## What the task asks
Begin at the first line and end at the line containing "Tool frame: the". Extract exactly those lines.

## Material provided
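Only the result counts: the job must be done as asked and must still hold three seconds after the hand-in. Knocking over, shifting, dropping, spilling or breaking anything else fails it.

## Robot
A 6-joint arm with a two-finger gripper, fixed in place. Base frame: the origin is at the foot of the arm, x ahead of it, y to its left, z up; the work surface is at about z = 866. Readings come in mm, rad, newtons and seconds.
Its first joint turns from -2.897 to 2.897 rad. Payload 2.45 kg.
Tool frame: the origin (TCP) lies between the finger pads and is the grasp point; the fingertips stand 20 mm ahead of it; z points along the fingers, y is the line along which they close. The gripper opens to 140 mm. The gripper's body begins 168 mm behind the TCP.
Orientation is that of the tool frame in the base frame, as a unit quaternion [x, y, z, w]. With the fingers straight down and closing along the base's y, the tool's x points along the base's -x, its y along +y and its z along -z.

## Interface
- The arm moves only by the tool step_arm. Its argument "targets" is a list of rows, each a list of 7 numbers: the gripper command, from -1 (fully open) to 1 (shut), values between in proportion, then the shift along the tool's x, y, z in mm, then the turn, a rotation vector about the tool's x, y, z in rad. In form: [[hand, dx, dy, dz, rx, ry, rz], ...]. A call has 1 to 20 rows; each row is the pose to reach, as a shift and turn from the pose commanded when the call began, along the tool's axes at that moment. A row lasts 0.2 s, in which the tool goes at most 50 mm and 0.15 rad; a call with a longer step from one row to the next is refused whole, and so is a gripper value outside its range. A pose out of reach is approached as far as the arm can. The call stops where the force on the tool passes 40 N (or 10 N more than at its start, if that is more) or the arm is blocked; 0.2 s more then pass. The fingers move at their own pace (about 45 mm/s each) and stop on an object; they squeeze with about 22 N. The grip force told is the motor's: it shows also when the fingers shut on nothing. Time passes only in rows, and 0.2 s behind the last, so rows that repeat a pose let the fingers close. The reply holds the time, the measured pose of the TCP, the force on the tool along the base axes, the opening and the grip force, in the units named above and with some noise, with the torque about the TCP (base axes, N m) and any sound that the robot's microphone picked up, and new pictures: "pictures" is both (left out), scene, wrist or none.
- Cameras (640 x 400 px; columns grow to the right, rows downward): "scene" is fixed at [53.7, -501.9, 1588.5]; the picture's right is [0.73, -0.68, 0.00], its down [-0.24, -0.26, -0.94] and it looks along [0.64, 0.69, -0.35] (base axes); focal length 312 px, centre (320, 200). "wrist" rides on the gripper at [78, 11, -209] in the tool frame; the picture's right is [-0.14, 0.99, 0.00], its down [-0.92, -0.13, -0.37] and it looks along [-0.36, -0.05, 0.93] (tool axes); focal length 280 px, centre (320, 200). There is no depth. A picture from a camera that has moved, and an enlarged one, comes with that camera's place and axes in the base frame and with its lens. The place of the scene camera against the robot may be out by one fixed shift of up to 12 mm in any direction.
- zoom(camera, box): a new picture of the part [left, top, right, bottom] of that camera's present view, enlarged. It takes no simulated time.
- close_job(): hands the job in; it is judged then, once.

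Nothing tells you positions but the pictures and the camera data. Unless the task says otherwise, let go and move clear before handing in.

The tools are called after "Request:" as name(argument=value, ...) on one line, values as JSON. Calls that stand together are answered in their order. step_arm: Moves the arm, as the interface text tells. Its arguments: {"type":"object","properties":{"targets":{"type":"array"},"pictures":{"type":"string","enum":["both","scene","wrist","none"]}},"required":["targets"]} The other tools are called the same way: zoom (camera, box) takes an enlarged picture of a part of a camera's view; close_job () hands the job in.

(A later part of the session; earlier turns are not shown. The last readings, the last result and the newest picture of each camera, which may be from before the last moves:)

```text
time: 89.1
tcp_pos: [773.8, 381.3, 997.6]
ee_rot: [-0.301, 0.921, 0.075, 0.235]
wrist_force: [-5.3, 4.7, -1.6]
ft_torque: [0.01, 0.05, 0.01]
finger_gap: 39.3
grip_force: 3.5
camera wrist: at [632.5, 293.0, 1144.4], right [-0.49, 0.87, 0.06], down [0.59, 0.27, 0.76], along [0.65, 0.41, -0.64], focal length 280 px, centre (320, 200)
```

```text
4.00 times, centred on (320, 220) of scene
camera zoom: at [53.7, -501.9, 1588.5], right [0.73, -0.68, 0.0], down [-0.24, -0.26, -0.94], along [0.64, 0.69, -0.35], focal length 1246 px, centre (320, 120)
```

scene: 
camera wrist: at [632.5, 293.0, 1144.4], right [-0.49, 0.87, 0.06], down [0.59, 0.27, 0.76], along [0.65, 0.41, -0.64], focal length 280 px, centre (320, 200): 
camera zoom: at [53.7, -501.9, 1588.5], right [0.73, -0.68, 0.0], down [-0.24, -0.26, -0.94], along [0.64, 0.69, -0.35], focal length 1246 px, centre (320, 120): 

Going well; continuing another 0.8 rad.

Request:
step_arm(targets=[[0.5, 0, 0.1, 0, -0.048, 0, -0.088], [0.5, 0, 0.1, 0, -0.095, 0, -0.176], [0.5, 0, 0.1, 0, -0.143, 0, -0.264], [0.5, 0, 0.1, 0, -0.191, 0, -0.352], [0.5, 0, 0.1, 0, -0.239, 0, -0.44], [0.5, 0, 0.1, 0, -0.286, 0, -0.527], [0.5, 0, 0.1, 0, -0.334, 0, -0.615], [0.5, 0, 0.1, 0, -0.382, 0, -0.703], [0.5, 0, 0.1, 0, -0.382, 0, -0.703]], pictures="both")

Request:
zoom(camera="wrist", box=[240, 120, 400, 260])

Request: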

## Task response
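Only the result counts: the job must be done as asked and must still hold three seconds after the hand-in. Knocking over, shifting, dropping, spilling or breaking anything else fails it.

## Robot
A 6-joint arm with a two-finger gripper, fixed in place. Base frame: the origin is at the foot of the arm, x ahead of it, y to its left, z up; the work surface is at about z = 866. Readings come in mm, rad, newtons and seconds.
Its first joint turns from -2.897 to 2.897 rad. Payload 2.45 kg.
Tool frame: the origin (TCP) lies between the finger pads and is the grasp point; the fingertips stand 20 mm ahead of it; z points along the fingers, y is the line along which they close. The gripper opens to 140 mm. The gripper's body begins 168 mm behind the TCP.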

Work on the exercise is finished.